# [What this task involves]
Give every line again exactly as it appears, please, but not the pictures.

# [Recorded information]
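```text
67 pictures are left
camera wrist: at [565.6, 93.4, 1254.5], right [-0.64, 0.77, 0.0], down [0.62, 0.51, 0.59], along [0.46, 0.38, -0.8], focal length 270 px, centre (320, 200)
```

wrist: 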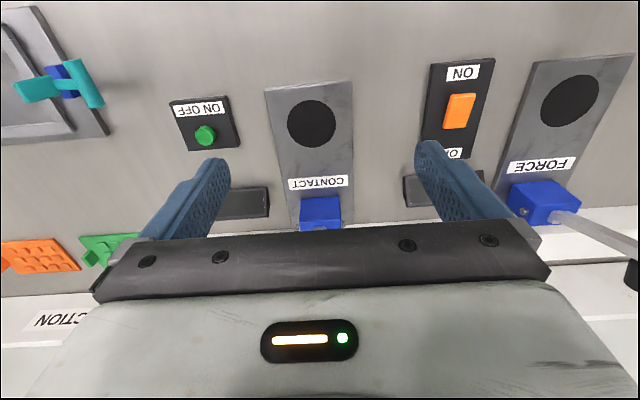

# [Correct result]
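```text
67 pictures are left
camera wrist: at [565.6, 93.4, 1254.5], right [-0.64, 0.77, 0.0], down [0.62, 0.51, 0.59], along [0.46, 0.38, -0.8], focal length 270 px, centre (320, 200)
```

wrist: 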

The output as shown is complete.